Stored dataset items:
+-------+

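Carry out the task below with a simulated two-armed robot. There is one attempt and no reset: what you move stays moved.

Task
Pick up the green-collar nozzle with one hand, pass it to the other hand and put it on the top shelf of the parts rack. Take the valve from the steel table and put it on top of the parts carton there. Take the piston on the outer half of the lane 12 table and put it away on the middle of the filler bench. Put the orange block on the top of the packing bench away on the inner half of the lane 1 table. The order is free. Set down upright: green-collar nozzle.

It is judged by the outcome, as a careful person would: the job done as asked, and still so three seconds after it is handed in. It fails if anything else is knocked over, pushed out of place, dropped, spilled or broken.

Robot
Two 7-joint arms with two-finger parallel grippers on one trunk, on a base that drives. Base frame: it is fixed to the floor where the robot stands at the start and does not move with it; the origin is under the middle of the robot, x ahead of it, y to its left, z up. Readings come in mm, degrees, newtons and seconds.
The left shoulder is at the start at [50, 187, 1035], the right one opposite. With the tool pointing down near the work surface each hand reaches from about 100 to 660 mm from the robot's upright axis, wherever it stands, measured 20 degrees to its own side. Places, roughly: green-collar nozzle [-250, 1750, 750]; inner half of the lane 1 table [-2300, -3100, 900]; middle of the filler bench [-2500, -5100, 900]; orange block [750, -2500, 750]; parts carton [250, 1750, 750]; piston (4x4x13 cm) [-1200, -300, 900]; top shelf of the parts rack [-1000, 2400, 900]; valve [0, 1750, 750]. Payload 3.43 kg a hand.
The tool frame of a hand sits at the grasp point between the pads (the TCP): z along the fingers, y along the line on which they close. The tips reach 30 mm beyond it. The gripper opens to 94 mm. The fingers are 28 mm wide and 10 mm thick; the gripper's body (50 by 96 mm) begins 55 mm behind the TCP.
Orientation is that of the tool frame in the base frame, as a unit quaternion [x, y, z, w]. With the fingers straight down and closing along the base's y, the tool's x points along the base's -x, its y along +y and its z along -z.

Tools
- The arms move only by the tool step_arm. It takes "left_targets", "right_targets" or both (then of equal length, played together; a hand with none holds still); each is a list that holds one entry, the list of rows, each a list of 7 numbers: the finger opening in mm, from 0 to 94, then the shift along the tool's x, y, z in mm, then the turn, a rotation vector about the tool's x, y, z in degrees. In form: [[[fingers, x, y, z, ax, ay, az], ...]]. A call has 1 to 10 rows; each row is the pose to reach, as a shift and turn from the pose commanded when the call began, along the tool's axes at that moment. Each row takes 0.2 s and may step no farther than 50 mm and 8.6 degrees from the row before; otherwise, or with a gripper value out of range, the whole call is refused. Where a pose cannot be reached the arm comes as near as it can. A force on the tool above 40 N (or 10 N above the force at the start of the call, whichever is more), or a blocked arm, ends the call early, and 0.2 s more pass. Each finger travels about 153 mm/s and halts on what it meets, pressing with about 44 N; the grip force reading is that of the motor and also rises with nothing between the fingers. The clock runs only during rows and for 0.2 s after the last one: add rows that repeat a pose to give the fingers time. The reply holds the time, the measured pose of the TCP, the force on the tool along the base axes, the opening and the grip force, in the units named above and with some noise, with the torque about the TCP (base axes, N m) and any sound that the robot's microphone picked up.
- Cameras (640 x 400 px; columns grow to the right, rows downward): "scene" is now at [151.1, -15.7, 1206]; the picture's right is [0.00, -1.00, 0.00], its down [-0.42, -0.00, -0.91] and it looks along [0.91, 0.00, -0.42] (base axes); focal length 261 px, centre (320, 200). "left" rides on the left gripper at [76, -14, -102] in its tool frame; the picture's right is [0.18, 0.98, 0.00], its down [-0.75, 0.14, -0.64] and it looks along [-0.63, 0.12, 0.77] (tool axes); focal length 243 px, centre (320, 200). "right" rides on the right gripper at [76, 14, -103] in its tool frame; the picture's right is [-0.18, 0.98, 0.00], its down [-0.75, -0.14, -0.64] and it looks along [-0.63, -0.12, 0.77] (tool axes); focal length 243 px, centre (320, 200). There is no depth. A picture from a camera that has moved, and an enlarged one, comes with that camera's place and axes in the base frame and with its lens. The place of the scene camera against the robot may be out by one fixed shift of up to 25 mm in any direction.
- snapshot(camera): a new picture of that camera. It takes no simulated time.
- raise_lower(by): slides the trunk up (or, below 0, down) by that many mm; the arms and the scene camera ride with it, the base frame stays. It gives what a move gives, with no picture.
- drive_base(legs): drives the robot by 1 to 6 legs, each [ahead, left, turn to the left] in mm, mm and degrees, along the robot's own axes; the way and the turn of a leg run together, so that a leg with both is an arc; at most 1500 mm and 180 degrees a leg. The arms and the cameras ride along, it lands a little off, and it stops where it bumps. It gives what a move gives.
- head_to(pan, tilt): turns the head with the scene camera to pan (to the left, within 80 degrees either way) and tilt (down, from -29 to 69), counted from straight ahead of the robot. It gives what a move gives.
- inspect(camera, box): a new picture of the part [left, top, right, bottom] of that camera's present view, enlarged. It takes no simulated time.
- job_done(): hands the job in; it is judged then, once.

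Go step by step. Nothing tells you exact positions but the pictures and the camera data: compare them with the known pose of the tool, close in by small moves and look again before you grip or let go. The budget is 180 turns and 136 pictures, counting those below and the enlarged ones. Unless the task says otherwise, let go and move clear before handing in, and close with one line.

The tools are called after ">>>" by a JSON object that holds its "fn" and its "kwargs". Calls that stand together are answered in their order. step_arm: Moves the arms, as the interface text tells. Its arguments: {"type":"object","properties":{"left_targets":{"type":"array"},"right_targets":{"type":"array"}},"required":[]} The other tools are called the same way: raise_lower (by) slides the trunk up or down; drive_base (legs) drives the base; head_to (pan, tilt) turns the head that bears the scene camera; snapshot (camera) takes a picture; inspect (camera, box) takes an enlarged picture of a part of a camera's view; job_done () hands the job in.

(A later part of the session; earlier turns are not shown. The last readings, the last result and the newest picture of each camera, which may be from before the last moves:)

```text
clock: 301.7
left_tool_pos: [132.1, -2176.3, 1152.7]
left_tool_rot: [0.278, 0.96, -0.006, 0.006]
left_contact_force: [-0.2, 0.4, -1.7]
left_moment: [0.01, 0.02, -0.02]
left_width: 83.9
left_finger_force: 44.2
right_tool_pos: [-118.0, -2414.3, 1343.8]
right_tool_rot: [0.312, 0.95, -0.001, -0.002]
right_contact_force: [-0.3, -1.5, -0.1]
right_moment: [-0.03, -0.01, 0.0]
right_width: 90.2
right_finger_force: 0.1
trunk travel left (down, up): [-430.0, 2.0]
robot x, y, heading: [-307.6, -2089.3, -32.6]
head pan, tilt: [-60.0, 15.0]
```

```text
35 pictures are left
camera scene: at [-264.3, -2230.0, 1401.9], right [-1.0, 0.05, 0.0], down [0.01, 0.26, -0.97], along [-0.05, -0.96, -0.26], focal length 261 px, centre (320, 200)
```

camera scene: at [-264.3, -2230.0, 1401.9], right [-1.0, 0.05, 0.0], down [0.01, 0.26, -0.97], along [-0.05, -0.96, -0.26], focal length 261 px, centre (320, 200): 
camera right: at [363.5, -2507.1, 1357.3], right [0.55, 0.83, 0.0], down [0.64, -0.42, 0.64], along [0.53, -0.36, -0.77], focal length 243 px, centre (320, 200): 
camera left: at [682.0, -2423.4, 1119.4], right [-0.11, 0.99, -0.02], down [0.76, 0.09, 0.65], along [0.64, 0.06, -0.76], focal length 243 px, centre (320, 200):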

+-------+

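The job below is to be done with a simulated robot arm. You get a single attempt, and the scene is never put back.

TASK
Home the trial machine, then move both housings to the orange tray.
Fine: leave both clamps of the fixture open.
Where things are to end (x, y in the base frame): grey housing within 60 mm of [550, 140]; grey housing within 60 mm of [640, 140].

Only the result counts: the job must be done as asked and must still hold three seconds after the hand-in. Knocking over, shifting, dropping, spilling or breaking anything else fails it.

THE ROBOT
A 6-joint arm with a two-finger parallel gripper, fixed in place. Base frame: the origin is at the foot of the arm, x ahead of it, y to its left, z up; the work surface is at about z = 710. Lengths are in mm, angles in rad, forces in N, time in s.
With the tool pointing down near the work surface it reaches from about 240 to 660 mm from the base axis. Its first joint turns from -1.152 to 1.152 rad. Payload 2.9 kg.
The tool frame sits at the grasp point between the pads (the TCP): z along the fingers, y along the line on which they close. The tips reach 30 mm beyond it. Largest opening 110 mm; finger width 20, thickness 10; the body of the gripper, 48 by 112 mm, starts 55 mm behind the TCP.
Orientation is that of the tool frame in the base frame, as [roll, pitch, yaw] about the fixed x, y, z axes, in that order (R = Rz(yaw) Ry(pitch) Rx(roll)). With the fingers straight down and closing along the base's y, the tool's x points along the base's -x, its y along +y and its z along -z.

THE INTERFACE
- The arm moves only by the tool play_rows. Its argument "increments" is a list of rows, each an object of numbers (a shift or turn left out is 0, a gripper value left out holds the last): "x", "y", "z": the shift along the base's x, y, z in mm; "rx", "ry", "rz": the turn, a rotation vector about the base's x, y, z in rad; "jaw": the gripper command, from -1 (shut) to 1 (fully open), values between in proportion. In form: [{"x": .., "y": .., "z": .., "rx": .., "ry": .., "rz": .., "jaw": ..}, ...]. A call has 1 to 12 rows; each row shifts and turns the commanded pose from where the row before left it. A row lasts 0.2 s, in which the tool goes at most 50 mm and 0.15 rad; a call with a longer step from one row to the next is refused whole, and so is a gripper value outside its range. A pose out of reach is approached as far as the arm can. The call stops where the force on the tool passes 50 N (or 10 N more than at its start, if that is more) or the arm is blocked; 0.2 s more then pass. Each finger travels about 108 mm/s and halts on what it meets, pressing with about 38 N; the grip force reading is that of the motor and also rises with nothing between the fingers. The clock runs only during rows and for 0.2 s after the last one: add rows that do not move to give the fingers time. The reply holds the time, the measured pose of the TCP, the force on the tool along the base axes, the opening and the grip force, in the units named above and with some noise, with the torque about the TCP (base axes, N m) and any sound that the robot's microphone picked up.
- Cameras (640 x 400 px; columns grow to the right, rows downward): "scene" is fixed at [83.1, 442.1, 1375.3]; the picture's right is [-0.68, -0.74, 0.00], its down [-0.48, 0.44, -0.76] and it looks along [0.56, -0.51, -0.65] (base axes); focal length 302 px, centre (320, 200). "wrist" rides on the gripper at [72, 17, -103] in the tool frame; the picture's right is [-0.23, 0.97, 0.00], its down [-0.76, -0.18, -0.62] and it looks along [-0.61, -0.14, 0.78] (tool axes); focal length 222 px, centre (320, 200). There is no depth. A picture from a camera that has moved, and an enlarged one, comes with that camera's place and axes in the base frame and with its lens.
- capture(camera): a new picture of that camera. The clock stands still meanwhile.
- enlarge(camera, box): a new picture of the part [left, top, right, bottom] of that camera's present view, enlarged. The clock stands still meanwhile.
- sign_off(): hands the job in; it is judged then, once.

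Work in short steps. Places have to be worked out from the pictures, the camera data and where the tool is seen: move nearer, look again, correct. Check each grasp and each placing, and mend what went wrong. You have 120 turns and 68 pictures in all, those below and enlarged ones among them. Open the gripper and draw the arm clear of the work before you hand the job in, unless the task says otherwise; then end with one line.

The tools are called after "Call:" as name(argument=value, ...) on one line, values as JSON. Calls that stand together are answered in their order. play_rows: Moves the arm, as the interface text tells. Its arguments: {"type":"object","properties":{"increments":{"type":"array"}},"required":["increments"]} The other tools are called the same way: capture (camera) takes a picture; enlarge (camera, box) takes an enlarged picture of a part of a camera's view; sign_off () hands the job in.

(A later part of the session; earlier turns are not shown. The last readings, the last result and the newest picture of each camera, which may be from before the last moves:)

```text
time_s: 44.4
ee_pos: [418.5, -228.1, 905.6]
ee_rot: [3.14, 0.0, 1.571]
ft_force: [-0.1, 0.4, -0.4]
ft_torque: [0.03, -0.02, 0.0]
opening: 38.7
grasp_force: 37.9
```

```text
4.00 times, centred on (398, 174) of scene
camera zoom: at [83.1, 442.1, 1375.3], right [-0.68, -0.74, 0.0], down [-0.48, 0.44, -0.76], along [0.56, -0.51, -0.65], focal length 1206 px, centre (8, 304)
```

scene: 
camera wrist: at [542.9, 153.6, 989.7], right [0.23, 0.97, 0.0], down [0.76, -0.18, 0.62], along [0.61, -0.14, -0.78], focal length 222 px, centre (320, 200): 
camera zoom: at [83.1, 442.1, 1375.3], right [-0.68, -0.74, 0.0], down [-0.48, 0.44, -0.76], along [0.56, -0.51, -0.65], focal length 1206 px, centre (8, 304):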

+-------+

### JOB 1
Write out the document extract from "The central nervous" to "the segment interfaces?", both included.
### JOB 2
Could you carry on with the document extract from where it ends?

### DOCUMENT EXTRACT
+-------+

Molecular and cellular analysis of hindbrain boundary cells

Periodic Report Summary - MCAHBC (Molecular and cellular analysis of hindbrain boundary cells)

The central nervous system (CNS) is divided in different compartment structures: forebrain, midbrain and hindbrain. The hindbrain in turn is subdivided in rhombomeres: compartmental structures separated by boundaries. It has been described that another CNS compartment borders are organising centres, but it's unknown if the hindbrain boundaries have this role and which are the molecular mechanisms that specify this territory, to be distinguished from the remaining hindbrain cells. Nevertheless, there are cues that suggest that hindbrain boundaries act like organising centres: activation of signalling pathways and stereotypic organisation of neuronal groups.

Our questions are:
(i) What are the mechanisms that induce boundary cells at the segment interfaces?
(ii) What is the behaviour and fate of boundary cells? And,
(iii) What is the role of boundaries in the zebrafish hindbrain?
To answer them we have mapped the regulatory region of rfng, a hindbrain boundary marker, in order to know the region that drives its expression only in boundaries.

Through this approach we follow two objectives:
(1) To know which genes regulate its expression, and
(2) to obtain transgenic lines, which express reporters in boundaries.
These tools will help us, through the use of time-lapse microscopy and hystochemistry to address the boundary cell fate, proliferation, and gene expression. Both approaches will help us to understand the regulatory complex that drives the boundary specification and differentiation and also to know if the rhombomere boundaries act like organising centres.

My studies during the last three years in the laboratory of Dr David Wilkinson (NIMR/London) have focused in the identification of the key regulators necessary for the maintenance of the undifferentiated state in boundary cells. In a soon to be published work we make a thorough description of the wild type boundary cell phenotype.

+-------+

### TASK RESPONSE 1
The central nervous system (CNS) is divided in different compartment structures: forebrain, midbrain and hindbrain. The hindbrain in turn is subdivided in rhombomeres: compartmental structures separated by boundaries. It has been described that another CNS compartment borders are organising centres, but it's unknown if the hindbrain boundaries have this role and which are the molecular mechanisms that specify this territory, to be distinguished from the remaining hindbrain cells. Nevertheless, there are cues that suggest that hindbrain boundaries act like organising centres: activation of signalling pathways and stereotypic organisation of neuronal groups.

Our questions are:
(i) What are the mechanisms that induce boundary cells at the segment interfaces?

### TASK RESPONSE 2
Briefly our observations are the following:
i) boundary cells are only part of the Eph receptor rhombomere interface being absent from the ephrin rhombomere. That suggests that the boundary cell specification is only dependant on Eph/ephrin forward signalling. It also shows, through the expression profile of DeltaD, the absence of proneural activity within the rfng+ cells;
ii) the expression of sox3, a marker of non-differentiated neuroepithelial cells, is maintained in rhombomeric boundary cells meanwhile its expression is downregulated in the rest of the rhombomere with the onset of neuronal differentiation;
iii) boundary cells are still actively proliferating by the mean of a wide set of proliferation markers.
These three results let us conclude that boundary cells are still in undifferentiated state, and suggest their entry into differentiation depends on Eph/ephrin forward signalling, possibly in collaboration with Notch.

We confirmed the role of Eph/ephrin forward signalling in the activation of rfng in boundaries, and showed that Rfng is necessary for Notch signalling to repress proneural genes specifically in boundary cells. Very interestingly, given its implication in the maintenance of different stem cell niches during mouse embryonic development, we found the signalling complex Jak2/Stat3 to be phosphorilated in boundary cells by Eph/ephrin forward signalling, mediating the activation of rfng. These results unveil a novel crosstalk between Eph/ephrin and Notch signalling through Jak2/Stat3.

All these events drive together the repression of proneural genes in boundary cells and the maintenance of this cell population as undifferentiated (Terriente et al., manuscript in preparation). Therefore, boundary cells are a promising biological model to study the dynamics between stemcellness and differentiation during CNS development.